Logo
«Il faut connaître l’histoire pour éviter qu’elle se répète»
© Michel Duperrex

«Il faut connaître l’histoire pour éviter qu’elle se répète»

3 mars 2022

La Tournelle présente ce samedi No en mi Nombre. Sa metteuse en scène, Claudia Saldivia Vega, revient sur les parcours de vie des personnes qui ont vécu au cœur de l’époque dictatoriale chilienne.

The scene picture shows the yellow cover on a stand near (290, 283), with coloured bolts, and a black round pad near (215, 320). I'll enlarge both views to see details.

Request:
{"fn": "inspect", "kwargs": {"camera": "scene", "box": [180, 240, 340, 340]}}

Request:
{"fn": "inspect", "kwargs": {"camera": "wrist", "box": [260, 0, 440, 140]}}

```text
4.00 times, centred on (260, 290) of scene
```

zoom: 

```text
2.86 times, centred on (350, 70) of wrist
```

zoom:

C’est dans une petite maison mitoyenne à Orbe que Claudia Saldivia Vega nous accueille. Le décor bariolé de son intérieur ainsi que la thématique historique dont nous allons discu­ter invitent immédiatement au voyage.

 

Votre documentaire s’appelle No en mi nombre, pourquoi ce titre?

En français, cela veut dire «Pas en mon nom». Ce film est basé sur les histoires des filles et des fils qui ont décidé de renoncer à l’affiliation familiale en dénonçant leurs pères qui avaient participé au génocide. C’est-à-dire ceux qui ont collaboré à la dictature, qui ont tué et torturé des gens. Soit des gens très bien placés, comme des militaires ou des policiers, mais aussi des civils qui ont travaillé pour la dictature. Ces personnes disent «Pas en mon nom», car en Amérique latine on porte toujours le nom du père. «Pas en mon nom» veut alors dire: «C’est lui qui a commis et je refuse.» C’est un slogan de militance et de bataille.

Cette notion de bataille est-elle en lien avec votre parcours de vie? Comment êtes-vous arrivée en Suisse?

Je suis effectivement chilienne d’origine. J’y ai fait ma formation à l’école de théâtre. Ensuite, j’ai continué au Conservatoire national de Nice, en France, pendant quatre ans. Je suis alors retournée au Chili, et il y a vingt-deux ans, je me suis établie en Suisse où j’ai continué ma formation de médiation théâtrale à la Manufacture. J’ai donc eu trois formations: au Chili, en France et en Suisse. J’ai beaucoup voyagé dans ma vie (rires)!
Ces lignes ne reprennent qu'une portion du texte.